DATASET SECTION -
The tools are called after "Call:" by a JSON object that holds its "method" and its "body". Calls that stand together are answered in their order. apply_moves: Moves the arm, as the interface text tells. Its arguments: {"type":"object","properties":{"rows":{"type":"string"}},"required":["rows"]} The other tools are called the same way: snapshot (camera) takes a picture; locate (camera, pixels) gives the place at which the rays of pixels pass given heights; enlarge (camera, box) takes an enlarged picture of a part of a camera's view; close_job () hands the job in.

EXTRACTED TEXT -
Польское язычество. Ладо, Ния, Погода, Дидилея, Живе, Девана и Мажана

 

Славянское язычество

 

 

Польское язычество. Ладо, Ния, Погода, Дидилея, Живе, Девана и Мажана

 

 

 

Сравнительные русские, полабские, чешские данные исключают существование политеизма в Польше IX века, хотя и не исключают возможности появления политеистических тенденций во времена первых Пястов в связи с первыми контактами с христианством, а также возникновением государства, которое теоретически создавало условия, способствующие интенсификации форм и организации культа, выделению понятия богов и почитанию их, установке изваяний, строительству храмов и организации клана жрецов.

TASK DESCRIPTION - Your answer is an exact copy of the extracted text.

EXPECTED ANSWER -
Польское язычество. Ладо, Ния, Погода, Дидилея, Живе, Девана и Мажана

 

Славянское язычество

 

 

Польское язычество. Ладо, Ния, Погода, Дидилея, Живе, Девана и Мажана

 

 

 

Сравнительные русские, полабские, чешские данные исключают существование политеизма в Польше IX века, хотя и не исключают возможности появления политеистических тенденций во времена первых Пястов в связи с первыми контактами с христианством, а также возникновением государства, которое теоретически создавало условия, способствующие интенсификации форм и организации культа, выделению понятия богов и почитанию их, установке изваяний, строительству храмов и организации клана жрецов.